The resolution is, be it resolved.
The protesters are on the right side of history.
and when we see millions of people ethnically cleansed for their homes, when we see a scale of civilian death that is without precedent in comparable recent conflicts,
and when we see these protesters calling for the U.S. to stop arming and backing that, it seems overwhelmingly clear to me that they are on the right side of history, just like I think even most people who supported the war in Iraq and smeared protesters in 2003 as pro-Saddam now regret that.
support, I am extremely confident that when we see the, in the years to come, we see the scale of
suffering that was inflicted on Gaza, even most people who made excuses for these atrocities now,
smeared the protesters as violent or anti-Semites, we'll wish they could take it back,
but sadly, history does not come with a do-over button. If you want to be on the right side,
you have to be on the right side right now.

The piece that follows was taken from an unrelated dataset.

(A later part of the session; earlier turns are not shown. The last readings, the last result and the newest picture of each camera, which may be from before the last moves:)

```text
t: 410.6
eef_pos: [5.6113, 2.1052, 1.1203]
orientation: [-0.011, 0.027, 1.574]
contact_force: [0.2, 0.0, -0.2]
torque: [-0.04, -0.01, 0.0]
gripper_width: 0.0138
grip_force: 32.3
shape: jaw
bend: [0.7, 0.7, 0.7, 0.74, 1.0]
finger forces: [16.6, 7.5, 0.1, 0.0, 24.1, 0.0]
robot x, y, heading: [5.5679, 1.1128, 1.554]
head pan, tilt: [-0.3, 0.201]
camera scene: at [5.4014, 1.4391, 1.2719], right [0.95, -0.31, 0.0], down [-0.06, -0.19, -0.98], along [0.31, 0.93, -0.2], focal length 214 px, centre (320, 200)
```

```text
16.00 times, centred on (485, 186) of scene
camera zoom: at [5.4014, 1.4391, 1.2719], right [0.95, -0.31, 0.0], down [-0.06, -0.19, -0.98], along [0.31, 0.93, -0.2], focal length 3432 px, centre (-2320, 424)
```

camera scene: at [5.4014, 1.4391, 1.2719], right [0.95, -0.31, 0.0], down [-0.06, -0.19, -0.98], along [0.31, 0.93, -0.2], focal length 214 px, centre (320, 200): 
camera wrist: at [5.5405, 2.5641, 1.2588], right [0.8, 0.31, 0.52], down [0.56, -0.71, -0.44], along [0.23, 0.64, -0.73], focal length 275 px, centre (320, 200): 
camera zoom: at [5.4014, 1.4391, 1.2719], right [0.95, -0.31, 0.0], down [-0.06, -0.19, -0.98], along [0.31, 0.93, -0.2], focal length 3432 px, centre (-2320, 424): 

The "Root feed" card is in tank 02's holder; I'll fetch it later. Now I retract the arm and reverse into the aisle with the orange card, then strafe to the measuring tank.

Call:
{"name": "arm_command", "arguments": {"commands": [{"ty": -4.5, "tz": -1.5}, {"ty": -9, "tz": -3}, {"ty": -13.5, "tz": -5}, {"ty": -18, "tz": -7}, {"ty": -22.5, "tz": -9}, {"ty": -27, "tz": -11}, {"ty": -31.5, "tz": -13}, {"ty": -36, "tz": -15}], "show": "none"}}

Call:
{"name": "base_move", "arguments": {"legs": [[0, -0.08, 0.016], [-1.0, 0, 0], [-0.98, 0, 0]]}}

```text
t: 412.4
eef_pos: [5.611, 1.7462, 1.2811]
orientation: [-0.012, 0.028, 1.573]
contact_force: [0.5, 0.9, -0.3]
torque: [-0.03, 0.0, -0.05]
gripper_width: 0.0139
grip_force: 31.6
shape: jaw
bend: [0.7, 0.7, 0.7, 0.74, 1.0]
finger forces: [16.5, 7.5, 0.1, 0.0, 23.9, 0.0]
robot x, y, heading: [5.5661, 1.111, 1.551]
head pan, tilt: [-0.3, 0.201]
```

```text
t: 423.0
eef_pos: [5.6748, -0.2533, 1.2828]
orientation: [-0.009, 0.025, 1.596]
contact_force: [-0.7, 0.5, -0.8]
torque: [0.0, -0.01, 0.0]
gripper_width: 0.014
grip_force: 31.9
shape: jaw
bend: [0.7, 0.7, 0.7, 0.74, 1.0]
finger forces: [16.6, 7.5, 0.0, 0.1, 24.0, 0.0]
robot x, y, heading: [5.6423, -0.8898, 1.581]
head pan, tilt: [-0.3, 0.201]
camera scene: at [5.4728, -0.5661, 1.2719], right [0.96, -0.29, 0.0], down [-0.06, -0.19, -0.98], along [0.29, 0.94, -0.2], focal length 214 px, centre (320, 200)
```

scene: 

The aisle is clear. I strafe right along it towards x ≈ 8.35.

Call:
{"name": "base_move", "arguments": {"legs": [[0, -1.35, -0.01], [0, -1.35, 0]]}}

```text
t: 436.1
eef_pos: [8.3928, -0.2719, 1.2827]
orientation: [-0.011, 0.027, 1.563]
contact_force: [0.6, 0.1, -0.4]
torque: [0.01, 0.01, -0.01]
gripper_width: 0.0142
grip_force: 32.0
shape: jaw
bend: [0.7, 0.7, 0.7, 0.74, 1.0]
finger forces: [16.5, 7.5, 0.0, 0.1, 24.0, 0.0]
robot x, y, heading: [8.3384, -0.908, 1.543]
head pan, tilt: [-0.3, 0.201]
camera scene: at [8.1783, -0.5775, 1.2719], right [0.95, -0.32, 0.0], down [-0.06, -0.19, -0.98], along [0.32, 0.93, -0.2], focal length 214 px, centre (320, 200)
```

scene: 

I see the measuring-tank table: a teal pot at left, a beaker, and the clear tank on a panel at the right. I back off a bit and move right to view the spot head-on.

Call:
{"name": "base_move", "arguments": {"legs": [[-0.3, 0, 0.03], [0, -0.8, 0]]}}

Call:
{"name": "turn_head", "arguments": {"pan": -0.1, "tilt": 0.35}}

Ben Burgess, thank you so much for that closing statement.
And Jamie, thank you for your contributions to this debate.
You guys have engaged on a really hot topic with a ton of civility and substance,
and we appreciate that.
It's not easily done.
But you've given our membership some new ideas and principles to think about,
and we're the better for it.
So thank you so much both for coming on the program today.
Thank you.
Thank you.
That wraps up today's debate.
I want to thank our debaters, Ben and James.
They certainly gave us a lot to think about.